AIM OF THE EXERCISE
Reproduce, word for word, only the lines from the one containing "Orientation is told" through the one containing "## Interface", both included. Set them out as a list numbered 1., 2., 3. and so on, without blank lines.
****
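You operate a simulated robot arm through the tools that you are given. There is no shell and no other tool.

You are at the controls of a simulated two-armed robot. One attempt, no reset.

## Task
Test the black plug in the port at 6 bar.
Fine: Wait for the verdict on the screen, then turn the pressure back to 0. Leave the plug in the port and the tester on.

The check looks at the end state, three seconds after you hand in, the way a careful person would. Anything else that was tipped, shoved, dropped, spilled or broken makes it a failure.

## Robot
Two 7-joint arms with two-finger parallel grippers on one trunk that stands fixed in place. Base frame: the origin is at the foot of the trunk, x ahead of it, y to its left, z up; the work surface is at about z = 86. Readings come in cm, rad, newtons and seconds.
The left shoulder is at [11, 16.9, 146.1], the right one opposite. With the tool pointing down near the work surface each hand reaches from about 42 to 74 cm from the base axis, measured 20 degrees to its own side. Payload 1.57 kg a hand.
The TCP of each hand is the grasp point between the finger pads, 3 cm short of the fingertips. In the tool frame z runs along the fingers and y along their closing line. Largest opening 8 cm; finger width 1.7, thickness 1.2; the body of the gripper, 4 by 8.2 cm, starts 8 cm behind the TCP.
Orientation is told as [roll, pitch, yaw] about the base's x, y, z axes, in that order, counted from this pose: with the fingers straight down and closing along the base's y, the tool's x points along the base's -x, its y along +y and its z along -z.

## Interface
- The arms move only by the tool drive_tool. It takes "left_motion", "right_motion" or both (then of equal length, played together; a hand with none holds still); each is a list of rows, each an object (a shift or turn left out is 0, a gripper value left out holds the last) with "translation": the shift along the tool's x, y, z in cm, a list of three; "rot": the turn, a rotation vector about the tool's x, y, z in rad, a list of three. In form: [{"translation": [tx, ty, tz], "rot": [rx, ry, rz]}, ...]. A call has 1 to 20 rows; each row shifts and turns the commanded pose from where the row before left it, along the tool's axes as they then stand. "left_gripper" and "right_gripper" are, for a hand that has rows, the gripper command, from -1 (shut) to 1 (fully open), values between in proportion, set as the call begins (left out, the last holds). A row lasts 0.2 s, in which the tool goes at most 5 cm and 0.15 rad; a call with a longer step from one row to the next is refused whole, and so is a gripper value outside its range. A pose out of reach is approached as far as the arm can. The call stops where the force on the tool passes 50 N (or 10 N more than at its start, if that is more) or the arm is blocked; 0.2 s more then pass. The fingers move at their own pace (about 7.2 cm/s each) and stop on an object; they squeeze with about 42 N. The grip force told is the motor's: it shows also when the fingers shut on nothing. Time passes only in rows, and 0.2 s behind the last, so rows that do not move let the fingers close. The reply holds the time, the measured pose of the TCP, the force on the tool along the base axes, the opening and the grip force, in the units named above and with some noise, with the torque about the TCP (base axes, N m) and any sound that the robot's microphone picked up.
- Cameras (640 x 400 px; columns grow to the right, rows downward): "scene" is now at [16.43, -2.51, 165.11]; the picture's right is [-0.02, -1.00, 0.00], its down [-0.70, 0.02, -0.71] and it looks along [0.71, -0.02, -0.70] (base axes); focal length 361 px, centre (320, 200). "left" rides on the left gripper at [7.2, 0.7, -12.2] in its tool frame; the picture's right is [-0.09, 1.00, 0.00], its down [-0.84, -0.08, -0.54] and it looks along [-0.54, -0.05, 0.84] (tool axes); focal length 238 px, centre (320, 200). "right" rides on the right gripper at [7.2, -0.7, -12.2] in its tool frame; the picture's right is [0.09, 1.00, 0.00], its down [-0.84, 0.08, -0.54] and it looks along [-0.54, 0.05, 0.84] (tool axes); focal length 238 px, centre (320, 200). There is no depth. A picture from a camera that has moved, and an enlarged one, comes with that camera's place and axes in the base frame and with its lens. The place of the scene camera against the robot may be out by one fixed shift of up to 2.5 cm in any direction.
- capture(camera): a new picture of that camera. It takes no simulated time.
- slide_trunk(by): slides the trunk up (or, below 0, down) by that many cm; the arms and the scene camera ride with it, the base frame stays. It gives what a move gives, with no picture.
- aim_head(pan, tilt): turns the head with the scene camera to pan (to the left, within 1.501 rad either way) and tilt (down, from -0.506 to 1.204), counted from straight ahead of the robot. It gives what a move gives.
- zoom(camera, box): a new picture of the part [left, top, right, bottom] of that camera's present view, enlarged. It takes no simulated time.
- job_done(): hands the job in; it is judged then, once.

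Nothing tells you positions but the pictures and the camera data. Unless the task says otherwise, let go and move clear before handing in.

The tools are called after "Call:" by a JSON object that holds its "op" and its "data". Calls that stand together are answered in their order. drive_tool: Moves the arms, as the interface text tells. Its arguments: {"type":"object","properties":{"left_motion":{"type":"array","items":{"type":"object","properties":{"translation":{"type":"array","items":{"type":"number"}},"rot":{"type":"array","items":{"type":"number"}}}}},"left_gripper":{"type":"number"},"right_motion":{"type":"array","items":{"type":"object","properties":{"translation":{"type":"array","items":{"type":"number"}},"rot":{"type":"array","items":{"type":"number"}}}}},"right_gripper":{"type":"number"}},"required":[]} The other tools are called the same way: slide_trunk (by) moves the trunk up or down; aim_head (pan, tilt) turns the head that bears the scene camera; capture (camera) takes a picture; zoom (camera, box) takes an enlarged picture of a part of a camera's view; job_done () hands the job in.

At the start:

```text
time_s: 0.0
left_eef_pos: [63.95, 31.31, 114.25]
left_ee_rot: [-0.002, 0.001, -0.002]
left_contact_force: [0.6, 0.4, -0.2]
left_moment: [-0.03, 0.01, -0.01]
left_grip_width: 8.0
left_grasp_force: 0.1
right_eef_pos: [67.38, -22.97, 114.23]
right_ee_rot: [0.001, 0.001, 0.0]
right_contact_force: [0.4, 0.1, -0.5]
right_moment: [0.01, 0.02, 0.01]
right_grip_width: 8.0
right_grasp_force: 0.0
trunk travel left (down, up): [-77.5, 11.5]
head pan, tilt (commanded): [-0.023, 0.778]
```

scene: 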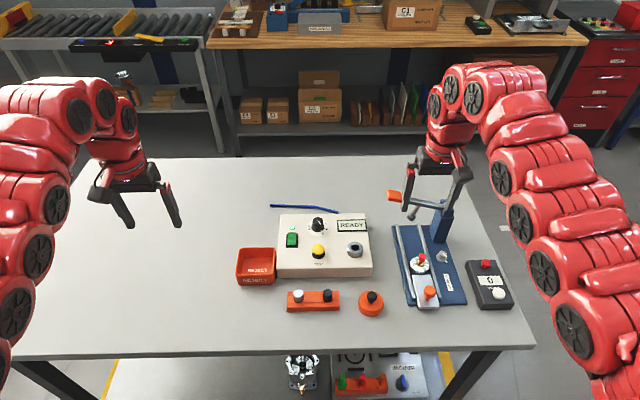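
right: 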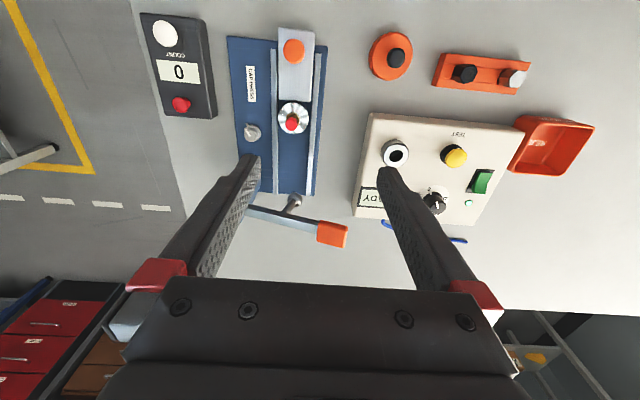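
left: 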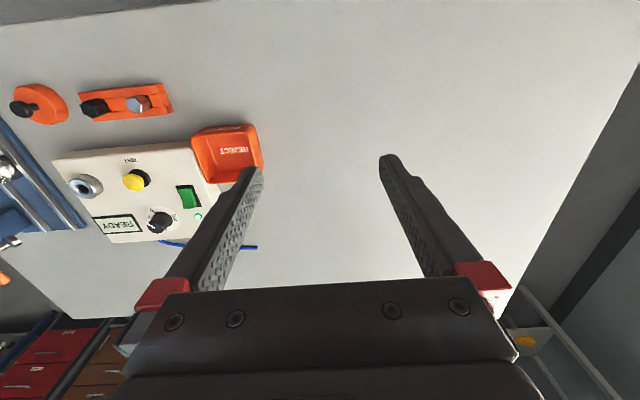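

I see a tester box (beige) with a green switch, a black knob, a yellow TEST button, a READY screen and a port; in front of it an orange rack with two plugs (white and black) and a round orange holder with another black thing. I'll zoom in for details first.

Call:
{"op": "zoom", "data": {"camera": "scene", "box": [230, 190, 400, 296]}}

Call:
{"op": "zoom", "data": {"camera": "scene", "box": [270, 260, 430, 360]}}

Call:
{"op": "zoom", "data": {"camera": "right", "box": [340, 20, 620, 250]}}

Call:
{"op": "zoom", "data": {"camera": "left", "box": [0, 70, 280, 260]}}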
****
EXERCISE OUTPUT
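1. Orientation is told as [roll, pitch, yaw] about the base's x, y, z axes, in that order, counted from this pose: with the fingers straight down and closing along the base's y, the tool's x points along the base's -x, its y along +y and its z along -z.
2. ## Interface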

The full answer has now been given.